Dr. David Ndii, a critic of the government, has accused the ruling party of using Huduma Namba to market a new mobile phone lending service linked to the president’s family. He describes the registration scheme as “a social security cum surveillance system with commercial interests lurking in the background.”

It is little surprise that many Kenyans are likewise suspicious of government intentions. Over the last year, corruption scandals involving large tenders have plagued the Jubilee administration. On Tuesday, Kenyans congregated in Nairobi’s Uhuru Park for a People’s March to protest government graft and misguided initiatives, including the Huduma Namba exercise.

Testing Ground

To many of its detractors, the Huduma Namba exercise is yet another white elephant scheme. But the project also speaks to larger dangers involved with the growing reach of data-gathering and biometric technology.

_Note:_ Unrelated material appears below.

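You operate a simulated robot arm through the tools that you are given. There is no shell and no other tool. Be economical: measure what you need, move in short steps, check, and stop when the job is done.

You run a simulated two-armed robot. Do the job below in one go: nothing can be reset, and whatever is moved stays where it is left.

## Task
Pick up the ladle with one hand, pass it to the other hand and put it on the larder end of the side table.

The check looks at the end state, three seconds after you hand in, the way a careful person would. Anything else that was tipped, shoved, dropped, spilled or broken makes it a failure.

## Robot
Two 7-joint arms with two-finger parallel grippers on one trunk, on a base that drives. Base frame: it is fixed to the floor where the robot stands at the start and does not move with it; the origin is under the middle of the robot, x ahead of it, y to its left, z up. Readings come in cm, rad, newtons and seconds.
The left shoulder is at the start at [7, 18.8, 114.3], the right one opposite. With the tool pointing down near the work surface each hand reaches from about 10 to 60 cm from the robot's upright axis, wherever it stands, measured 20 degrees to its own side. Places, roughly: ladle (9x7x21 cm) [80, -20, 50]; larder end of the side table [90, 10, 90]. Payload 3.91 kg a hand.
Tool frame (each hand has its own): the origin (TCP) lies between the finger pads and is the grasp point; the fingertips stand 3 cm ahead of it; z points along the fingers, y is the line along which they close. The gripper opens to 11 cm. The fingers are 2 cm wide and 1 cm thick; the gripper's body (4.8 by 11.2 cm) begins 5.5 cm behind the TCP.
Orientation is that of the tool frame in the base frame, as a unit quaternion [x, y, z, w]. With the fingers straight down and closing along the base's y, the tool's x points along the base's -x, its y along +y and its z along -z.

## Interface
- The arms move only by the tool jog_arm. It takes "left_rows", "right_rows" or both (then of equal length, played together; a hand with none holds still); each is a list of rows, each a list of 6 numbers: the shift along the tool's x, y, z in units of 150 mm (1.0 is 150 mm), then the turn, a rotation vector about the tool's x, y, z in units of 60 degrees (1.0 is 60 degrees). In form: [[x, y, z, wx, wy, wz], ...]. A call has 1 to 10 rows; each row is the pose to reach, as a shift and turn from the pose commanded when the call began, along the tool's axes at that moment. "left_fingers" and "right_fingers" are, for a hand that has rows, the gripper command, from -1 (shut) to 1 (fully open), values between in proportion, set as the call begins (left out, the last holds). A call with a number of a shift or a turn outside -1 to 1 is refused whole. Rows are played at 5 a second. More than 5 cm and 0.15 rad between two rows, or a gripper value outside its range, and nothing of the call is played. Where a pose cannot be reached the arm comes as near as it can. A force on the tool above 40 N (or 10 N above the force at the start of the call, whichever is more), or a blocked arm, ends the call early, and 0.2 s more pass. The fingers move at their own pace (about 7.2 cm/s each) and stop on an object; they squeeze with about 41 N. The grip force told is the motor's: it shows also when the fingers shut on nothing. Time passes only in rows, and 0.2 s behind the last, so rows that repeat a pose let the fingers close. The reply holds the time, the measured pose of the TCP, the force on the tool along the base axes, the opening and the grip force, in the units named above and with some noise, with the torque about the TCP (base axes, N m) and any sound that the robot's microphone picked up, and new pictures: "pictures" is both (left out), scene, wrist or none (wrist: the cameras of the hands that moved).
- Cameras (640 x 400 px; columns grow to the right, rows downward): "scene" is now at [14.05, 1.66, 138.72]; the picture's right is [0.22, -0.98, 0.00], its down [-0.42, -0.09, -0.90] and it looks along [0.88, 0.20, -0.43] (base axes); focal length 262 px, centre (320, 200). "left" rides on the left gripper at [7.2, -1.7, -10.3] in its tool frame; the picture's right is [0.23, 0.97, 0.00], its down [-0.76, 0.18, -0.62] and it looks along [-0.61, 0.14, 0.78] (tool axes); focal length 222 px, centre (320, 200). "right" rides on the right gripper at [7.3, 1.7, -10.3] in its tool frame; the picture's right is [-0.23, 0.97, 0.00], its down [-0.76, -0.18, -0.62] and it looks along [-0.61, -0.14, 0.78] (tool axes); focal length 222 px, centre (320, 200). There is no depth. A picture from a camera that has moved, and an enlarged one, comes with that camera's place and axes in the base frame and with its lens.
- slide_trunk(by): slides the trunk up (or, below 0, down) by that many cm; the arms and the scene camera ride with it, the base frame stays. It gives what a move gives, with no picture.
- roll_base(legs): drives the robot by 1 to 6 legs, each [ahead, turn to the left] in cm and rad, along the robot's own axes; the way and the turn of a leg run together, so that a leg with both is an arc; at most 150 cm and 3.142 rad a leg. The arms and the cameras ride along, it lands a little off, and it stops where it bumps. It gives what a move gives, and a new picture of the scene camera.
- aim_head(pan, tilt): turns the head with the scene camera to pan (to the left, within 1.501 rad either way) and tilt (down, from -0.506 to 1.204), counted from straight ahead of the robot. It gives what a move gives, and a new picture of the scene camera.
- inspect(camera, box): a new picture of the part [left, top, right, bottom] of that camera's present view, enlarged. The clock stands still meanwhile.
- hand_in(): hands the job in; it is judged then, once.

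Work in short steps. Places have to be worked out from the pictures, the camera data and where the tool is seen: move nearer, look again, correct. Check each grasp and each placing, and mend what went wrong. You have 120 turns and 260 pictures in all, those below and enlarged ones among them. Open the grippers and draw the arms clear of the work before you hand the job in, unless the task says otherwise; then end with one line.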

Many technology and financial companies view countries in the Global South as “testbeds for innovations in technological surveillance.” Postcolonial African countries and other “low-rights environments” are especially vulnerable to invasive, non-transparent and undemocratic methods of data harvesting. In the West, Cambridge Analytica may have become infamous for its role in Brexit and President Donald Trump’s 2016 election campaign, but the company first honed its techniques in countries like Nigeria, India and Kenya where it operated with far less oversight and restraint.

This means that technological fixes are often imposed on African countries without sufficient consideration for the potential benefits or hazards to local populations.

“The more I continue talking to experts involved in the litigation against Huduma Numba, the more I realize this project was rushed, ill-defined with no privacy safeguards of sensitive data collected from Kenyans,” said Hassan Ibrahim, a local journalist.

As one commentator in the Daily Nation recently wrote, in the end, people will “be left with a fancy card” and no guarantee of better services.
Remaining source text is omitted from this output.